Friday, 23 February 2018

A retrospective moment

The firstborns have it the toughest. They have parents who are rookies and who are not entirely sure if they are on the right parenting path?! They also have to be role models if the said parents decide to try parenting again to rectify some preliminary mistakes and feel good about themselves. Firstborns are left with scars from certain trial and error methods parents indulge in. If they are lucky, they are born to parents with great instincts and survive with little need for therapy!

This morning, ASid asked me to sign a sheet that had a list of the Grade 12 courses he chose for his last year of high school. It was a defining moment for me as a parent. This is my firstborn and he is almost at the end of his public school education and barely a year and a half from post-secondary education. Where is he going to go and what is he going to do with his life?! As his mother, I am both proud and nervous. ASid has had quite the life. Even though his entire life has been in Toronto, he has been to 6 different schools and 4 different programs. All through those transitions, he has relied on himself. It did not matter who made the choices for ASid, he hasn't let anyone down. Now he is making the choices all by himself. He asks for an opinion here and there, but he is flying solo.
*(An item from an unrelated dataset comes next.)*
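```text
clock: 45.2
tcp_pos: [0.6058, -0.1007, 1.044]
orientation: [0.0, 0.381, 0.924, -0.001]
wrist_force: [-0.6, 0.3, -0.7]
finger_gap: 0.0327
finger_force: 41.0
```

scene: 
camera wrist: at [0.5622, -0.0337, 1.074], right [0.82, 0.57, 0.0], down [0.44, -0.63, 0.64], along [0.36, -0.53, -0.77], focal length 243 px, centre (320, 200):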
This morning, it hit me that this child of mine made parenting so easy for me. He asked for very little and got a lot done with that very little. Even as I am nervous for the next few months where we will find out about ASid's next flight, I am confident that this child of mine will soar high. He has fumbled a little bit in the recent past, but he is aware of it. Even though we have offered him help and support, he wants to own his successes and be responsible for his failures. Can't say that I don't admire that about him!

Today, he will be handing that sheet in with the courses he picked for Grade 12. How well he does on those courses will determine if he can get into the program of his choice.

This morning, I let ASid know that what matters to me is that he sleeps well and eats properly. On the same note, I let him know that I am afraid for him to leave home and go off to somewhere where no one cares about how well he has slept or if he has eaten at all?! And then, I also stated that I must let him go so he may falter and fail and find himself?! I was honest about how inadequate I feel as a parent at this point in his life where he needs me to perhaps help him make those tough choices.

All this child of mine did was to smile and shake his head. It was his nonverbal way of assuring me that he will be OK and I shouldn't worry too much!

But worrying is part of parenting. Have I done enough?! What haven’t I done?!

And letting go is part of parenting as well. I might get there one day, but isn’t parenting a lifetime commitment?! Just want the boys to know that the world is theirs to explore, but they can always come home when they need a break.